Digital Guide

Adolf Wölfli (1864–1930) 

Adolf Wölfli with beret, around 1920

Introduction

Adolf Wölfli is considered one of the most important representatives of Art brut. He began drawing, writing and composing at the age of 35 in the Waldau psychiatric clinic near Bern. Since 1975, his extensive estate has been administered by the Adolf Wölfli Foundation, which analyses it scientifically and makes it accessible to the public in publications and exhibitions.The foundation has been housed in the Kunstmuseum Bern since its inception. In this room, it presents various aspects of Wölfli's work in changing presentations. 

Current Exhibition: Adolf Wölfli’s Geography

In 1908, at the age of 45, Adolf Wölfli began his literary work, instigating the documentation of his fictitious and adventurous life story. He continued working on his writings until his death. Wölfli considered his writings, which he bound in 45 volumes, to be his Opus magnum. In the seclusion of his cell at the Waldau psychiatric clinic, he created a coherent system of thought in the form of a fictitious autobiographical travelogue of over 25’000 pages, revealing a self-contained universe using descriptions, tables, poems, musical compositions and drawings.

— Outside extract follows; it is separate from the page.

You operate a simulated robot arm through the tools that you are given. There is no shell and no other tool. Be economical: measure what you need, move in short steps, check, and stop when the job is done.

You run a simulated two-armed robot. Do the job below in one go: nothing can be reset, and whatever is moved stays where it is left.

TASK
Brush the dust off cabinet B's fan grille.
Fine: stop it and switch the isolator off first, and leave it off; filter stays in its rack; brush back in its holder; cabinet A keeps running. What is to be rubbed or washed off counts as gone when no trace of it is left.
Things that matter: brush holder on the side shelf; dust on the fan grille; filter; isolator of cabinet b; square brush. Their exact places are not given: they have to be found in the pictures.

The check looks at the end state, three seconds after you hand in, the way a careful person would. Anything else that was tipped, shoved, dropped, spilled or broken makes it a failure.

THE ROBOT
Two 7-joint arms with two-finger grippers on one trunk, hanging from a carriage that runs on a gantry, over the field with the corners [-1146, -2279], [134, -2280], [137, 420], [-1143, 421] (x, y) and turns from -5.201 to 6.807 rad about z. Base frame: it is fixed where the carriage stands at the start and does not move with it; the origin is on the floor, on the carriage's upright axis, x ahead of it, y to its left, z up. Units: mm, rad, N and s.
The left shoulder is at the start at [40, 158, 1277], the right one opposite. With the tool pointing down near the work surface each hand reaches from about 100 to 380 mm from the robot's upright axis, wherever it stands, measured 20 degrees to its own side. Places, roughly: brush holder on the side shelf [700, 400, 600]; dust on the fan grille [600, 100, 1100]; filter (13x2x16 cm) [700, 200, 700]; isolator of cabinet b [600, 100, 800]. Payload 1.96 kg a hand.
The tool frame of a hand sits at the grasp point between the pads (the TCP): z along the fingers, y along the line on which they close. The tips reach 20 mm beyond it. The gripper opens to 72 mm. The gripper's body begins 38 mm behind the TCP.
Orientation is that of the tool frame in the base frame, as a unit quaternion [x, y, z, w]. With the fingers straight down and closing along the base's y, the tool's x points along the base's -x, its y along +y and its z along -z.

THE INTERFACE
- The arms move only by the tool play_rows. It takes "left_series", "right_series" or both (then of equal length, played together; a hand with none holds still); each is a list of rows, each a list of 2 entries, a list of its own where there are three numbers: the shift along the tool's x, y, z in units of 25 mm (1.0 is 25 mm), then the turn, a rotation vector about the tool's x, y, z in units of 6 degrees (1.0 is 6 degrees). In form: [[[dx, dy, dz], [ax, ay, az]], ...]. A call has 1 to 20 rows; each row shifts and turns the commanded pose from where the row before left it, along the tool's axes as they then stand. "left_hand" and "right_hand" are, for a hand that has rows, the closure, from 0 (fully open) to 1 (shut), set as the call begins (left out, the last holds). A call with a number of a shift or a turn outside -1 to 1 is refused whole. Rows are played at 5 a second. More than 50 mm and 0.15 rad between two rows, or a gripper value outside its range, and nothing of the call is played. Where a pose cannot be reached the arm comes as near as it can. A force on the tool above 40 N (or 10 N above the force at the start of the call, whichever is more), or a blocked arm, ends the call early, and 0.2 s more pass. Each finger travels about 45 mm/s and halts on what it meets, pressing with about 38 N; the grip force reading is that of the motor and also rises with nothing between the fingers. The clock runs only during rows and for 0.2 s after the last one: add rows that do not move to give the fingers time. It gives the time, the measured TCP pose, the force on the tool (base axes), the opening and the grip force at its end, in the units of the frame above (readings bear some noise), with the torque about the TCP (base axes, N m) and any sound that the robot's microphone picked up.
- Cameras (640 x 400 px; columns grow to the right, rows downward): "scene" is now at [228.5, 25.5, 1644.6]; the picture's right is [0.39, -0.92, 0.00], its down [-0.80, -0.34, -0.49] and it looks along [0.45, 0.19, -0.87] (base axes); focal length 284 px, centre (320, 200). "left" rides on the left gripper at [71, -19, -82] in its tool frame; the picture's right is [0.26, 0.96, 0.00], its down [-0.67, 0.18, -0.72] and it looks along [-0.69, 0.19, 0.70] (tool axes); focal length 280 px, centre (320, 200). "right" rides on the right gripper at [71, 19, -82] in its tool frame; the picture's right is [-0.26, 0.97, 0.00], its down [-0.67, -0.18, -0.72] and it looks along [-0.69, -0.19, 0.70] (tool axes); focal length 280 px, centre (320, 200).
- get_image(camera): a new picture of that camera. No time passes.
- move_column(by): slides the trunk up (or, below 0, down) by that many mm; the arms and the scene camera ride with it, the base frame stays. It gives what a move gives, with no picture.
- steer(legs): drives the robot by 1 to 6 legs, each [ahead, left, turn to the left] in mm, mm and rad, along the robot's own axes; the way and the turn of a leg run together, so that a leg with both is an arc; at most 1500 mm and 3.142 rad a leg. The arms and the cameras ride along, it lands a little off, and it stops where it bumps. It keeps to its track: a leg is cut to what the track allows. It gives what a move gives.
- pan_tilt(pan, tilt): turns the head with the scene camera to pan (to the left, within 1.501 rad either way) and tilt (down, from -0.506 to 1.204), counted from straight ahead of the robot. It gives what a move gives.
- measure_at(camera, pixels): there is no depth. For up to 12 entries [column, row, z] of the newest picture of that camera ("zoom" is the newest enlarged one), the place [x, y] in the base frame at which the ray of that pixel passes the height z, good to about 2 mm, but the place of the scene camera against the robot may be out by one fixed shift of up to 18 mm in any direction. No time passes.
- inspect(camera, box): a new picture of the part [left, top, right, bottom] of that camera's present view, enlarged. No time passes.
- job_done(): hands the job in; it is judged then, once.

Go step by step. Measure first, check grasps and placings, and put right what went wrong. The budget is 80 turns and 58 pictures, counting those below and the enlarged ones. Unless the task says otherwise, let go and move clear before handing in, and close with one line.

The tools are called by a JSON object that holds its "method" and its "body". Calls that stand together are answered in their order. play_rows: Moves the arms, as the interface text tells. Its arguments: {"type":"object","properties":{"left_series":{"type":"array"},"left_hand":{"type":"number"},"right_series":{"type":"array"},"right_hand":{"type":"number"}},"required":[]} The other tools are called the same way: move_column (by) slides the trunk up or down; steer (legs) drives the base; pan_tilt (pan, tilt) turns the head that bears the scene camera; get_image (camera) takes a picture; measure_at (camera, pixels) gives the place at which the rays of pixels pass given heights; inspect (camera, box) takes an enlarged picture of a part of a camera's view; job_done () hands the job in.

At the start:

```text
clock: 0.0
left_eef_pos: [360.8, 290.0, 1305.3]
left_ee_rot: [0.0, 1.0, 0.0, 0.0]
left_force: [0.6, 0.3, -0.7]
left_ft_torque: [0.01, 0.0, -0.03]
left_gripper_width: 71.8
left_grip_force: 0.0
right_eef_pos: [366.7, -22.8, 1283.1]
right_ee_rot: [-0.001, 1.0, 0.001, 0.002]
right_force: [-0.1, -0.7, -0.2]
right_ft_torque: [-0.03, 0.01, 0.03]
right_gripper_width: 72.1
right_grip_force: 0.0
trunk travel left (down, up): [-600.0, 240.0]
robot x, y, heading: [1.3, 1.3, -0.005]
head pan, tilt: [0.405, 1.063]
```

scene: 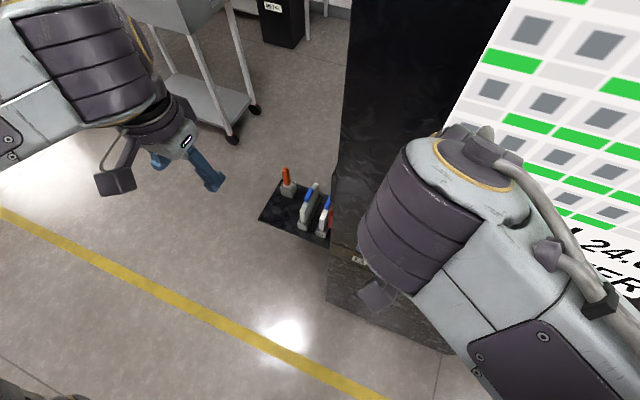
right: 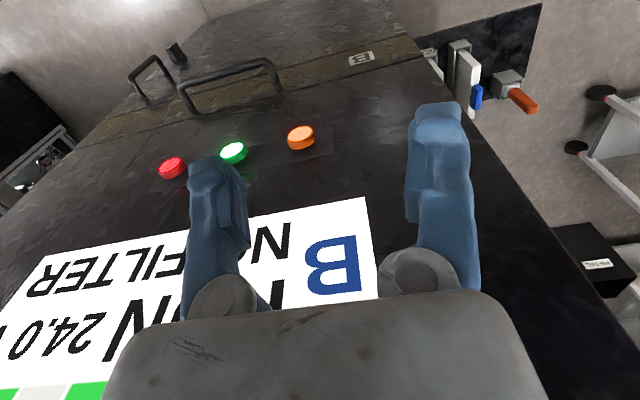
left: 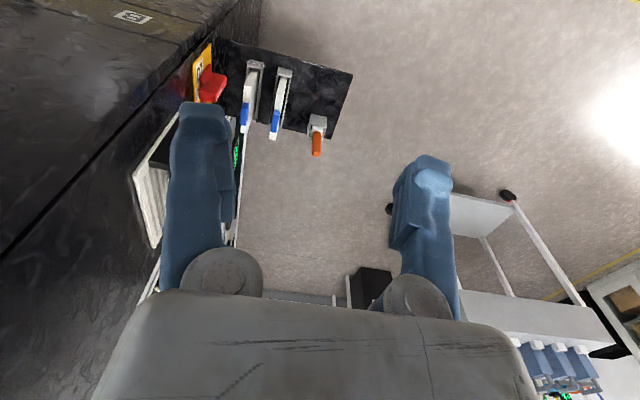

Like other mind travellers (Jules Verne and Karl May), the Bern artist was also guided by atlases, travel books and illustrated magazines. Wölfli’s focus, however, was not on producing a believable fantasy, but rather on creating his own world. He later dubbed it the Skt.Adolf=Riesen=Schöpfung [St. Adolf=Giant=Creation]. The outside world served, in his endeavour, as a quarry for constructing his own reality, one which is coherent down to the millimetre. As the Swiss writer Peter Bichsel noted in a text about Adolf Wölfli, his worlds are not so much informed by concepts of fantasy, but rather categories of knowledge. Employing such elements as mountains, seas, rivers, cities, plants and animals he constructed his drawings as large-scale mental images.

Adolf Wölfli’s writings are illustrated with scenes from the regions of the world he was describing. The current display brings together a small selection of such topographical views from his geographic worlds. The drawings derive primarily from the story Von der Wiege bis zum Graab [From the Cradle to the Grave], which was written between 1908 and 1912 as the first part of the extensive narrative oeuvre.

The drawings complement Wölfli’s travelogues, rendering maps of the imagined regions of the world that the hero of the story – the artist’s alter ego – visits and explores in the company of his disciples. In producing a cartography of his ideas, he succeeded in creating a faithful ‘geography’ of his imaginary worlds. The drawings are therefore actually mapping Wölfli’s imagination and transforming the worlds he imagined into a tangible and often meticulously described representation of his individual creation.

Hilar Stadler, Curator Adolf Wölfli Foundation

Biography

Born in 1864 in the Emmental, Wölfli grows up under deprived circumstances in and around Bern. In 1870 the father abandons the family. Wölfli and his mother become destitute and are forced to resettle in the community of Schangnau. In 1874 Wölfli’s mother dies and her youngest son grows up in degrading circumstances as an indentured child laborer in various farming families in Schangnau. Between 1880 and 1890 Wölfli finds work as farmhand, laborer and itinerant worker. In 1890 he is condemned to two years of prison for attempting to molest young girls. After being released from prison, he becomes more and more isolated. In 1895 he is sent to the Waldau clinic near Bern in order to examine his mental accountability. He is diagnosed with ‘dementia paranoides’ (schizophrenia).

In 1895, on the request of the doctors, Wölfli writes his first life story. In 1899 he begins to draw. The first drawings to be saved date from 1904 and 1905. From 1908 to 1912 Wölfli writes his fictitious autobiography From the Cradle to the Grave (3000 pages). From 1912 to 1916 Wölfli works on the Geographical and Algebraic Books (3000 pages). They describe the creation of the future St.Adolf=Giant=Creation. Around 1916 Wölfli starts his series of drawings that he offers or sells to doctors, employees, visitors and the first collectors. From 1917 to 1922 he works on the Books with Songs and Dances (7000 pages) where he celebrates and sings of his world to come. In 1921 Walter Morgenthaler publishes Ein Geisteskranker als Künstler [Madness and Art. The Life and Works of Adolf Wölfli, translated and publ. 1992], his groundbreaking study read by Rainer Maria Rilke and Lou Andreas-Salomé among others. From 1924 to 1928 Wölfli writes the Album Books with Dances and Marches (around 5000 pages) in which he sings further praises of his world. From 1928 to 1930 he develops the (unfinished) Funeral=March. On November 30, 1930, Wölfli dies of stomach cancer.